そうか私が、風格があると感じていた昔の歌の数々は、今の子どもらにとっては、単に「暗い」としか感じないものなのか。
たしかに「旅愁」でも「津軽海峡冬景色」でも、名曲だと思うけど、言われてみれば明るくはないなぁ。
 そういえば、歌だけじゃない。現代はどんどん明るくなってきてるじゃないか。
昔の便所は、裸電球で薄暗かったけど、今のトイレは蛍光灯で明るい。
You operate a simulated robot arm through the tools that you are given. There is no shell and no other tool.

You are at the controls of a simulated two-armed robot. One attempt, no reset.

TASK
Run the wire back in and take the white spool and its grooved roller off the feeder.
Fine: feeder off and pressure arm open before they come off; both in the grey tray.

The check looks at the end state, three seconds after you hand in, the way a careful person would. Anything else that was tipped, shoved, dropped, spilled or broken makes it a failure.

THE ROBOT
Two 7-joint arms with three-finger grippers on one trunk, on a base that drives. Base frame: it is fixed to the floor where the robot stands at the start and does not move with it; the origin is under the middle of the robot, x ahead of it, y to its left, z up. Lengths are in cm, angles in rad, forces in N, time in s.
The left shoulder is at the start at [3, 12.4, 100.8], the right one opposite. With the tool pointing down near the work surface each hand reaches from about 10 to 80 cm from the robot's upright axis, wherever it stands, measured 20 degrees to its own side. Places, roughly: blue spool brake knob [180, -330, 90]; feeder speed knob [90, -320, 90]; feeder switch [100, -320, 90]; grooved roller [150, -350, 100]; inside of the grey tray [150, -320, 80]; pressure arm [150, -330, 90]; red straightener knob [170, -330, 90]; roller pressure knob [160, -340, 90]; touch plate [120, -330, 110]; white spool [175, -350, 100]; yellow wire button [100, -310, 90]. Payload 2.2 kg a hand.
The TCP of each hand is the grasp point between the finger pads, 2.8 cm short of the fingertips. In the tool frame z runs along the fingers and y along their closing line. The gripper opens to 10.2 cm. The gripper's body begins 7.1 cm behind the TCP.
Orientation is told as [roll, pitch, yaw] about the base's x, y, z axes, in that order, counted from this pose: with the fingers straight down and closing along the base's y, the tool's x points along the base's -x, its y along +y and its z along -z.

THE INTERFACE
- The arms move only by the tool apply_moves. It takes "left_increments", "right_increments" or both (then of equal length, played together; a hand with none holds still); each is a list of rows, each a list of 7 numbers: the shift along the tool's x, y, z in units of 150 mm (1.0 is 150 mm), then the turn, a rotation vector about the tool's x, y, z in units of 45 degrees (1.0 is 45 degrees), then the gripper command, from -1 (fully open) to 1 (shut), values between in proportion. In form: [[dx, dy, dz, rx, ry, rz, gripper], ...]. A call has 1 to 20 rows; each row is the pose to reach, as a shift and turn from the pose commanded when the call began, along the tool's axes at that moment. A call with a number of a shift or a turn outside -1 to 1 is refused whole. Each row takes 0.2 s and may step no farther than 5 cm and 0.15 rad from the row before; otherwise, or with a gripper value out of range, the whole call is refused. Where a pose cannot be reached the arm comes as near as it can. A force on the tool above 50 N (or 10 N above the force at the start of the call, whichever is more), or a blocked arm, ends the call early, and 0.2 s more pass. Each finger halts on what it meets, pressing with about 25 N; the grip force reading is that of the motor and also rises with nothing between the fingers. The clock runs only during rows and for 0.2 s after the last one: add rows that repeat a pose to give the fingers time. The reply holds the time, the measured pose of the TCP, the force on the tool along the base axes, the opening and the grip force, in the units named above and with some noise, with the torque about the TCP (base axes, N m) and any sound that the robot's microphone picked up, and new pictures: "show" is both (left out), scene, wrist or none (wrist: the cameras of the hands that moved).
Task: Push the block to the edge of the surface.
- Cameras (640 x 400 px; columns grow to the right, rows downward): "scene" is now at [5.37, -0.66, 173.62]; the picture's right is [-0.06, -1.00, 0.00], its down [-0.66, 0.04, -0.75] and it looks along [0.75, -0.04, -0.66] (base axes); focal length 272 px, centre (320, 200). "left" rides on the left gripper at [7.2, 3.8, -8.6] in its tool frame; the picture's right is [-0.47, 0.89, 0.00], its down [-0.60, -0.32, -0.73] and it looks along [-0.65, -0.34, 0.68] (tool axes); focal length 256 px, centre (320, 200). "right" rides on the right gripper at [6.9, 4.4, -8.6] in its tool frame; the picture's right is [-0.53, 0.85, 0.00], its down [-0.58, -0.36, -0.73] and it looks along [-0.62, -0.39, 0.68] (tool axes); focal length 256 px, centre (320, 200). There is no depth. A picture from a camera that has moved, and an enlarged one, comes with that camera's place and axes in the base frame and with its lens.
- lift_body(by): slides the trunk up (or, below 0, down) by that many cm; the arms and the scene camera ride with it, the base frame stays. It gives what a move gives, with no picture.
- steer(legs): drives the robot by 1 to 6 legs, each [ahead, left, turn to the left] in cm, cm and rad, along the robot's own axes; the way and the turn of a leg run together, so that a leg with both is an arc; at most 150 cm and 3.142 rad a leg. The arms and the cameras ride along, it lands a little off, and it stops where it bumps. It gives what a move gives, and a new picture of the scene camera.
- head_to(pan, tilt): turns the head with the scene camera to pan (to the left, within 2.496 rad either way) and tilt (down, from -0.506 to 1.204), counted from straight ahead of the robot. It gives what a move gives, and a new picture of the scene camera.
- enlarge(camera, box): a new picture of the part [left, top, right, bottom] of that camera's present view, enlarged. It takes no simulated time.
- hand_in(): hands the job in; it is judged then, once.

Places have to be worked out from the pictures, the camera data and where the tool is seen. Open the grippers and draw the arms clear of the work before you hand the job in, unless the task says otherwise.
コンビニやパチンコ店なんか一日中まぶしいほど明るい。
だから、座敷わらしやまっくろくろすけや妖怪なんかは「薄暗がりのないところはイヤじゃ」と、出現しなくなっちゃったんだな。


時代も歌も人も、どんどん薄暗がりがなくなってきて、そのかわり、陰影や深みもなくなってきて、うすっぺらになってきているんじゃあるまいか。
 これって、おじさんの負け惜しみだろうか?

最近の幽霊や妖怪は新種が増えてきて、そいつらはパソコンやスマホの中に棲むようになってきているのかも。

いいなと思ったら応援しよう!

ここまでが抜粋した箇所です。